DATA EXTRACT>

+ + + + + + +

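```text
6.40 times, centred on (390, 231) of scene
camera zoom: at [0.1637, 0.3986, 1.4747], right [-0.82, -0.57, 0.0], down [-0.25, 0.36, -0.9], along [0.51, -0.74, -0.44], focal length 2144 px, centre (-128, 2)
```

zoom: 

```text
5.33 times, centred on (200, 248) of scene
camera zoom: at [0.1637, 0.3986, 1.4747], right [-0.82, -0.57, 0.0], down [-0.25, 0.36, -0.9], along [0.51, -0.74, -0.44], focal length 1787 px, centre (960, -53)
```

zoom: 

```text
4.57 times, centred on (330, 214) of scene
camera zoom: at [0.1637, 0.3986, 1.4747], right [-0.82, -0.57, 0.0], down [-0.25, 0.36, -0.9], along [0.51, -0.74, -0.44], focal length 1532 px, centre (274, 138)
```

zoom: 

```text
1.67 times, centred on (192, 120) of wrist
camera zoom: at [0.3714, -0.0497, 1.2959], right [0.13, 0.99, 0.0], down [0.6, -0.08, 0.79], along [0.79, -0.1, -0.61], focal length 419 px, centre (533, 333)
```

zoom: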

+ + + + + + +

WHAT THE TASK ASKS>
Output every line above without altering anything. Write them as strings in a JSON array, leaving out blank lines.

COMPLETED TASK>
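[
  "```text",
  "6.40 times, centred on (390, 231) of scene",
  "camera zoom: at [0.1637, 0.3986, 1.4747], right [-0.82, -0.57, 0.0], down [-0.25, 0.36, -0.9], along [0.51, -0.74, -0.44], focal length 2144 px, centre (-128, 2)",
  "```",
  "zoom: ",
  "```text",
  "5.33 times, centred on (200, 248) of scene",
  "camera zoom: at [0.1637, 0.3986, 1.4747], right [-0.82, -0.57, 0.0], down [-0.25, 0.36, -0.9], along [0.51, -0.74, -0.44], focal length 1787 px, centre (960, -53)",
  "```",
  "zoom: ",
  "```text",
  "4.57 times, centred on (330, 214) of scene",
  "camera zoom: at [0.1637, 0.3986, 1.4747], right [-0.82, -0.57, 0.0], down [-0.25, 0.36, -0.9], along [0.51, -0.74, -0.44], focal length 1532 px, centre (274, 138)",
  "```",
  "zoom: ",
  "```text",
  "1.67 times, centred on (192, 120) of wrist",
  "camera zoom: at [0.3714, -0.0497, 1.2959], right [0.13, 0.99, 0.0], down [0.6, -0.08, 0.79], along [0.79, -0.1, -0.61], focal length 419 px, centre (533, 333)",
  "```",
  "zoom:"
]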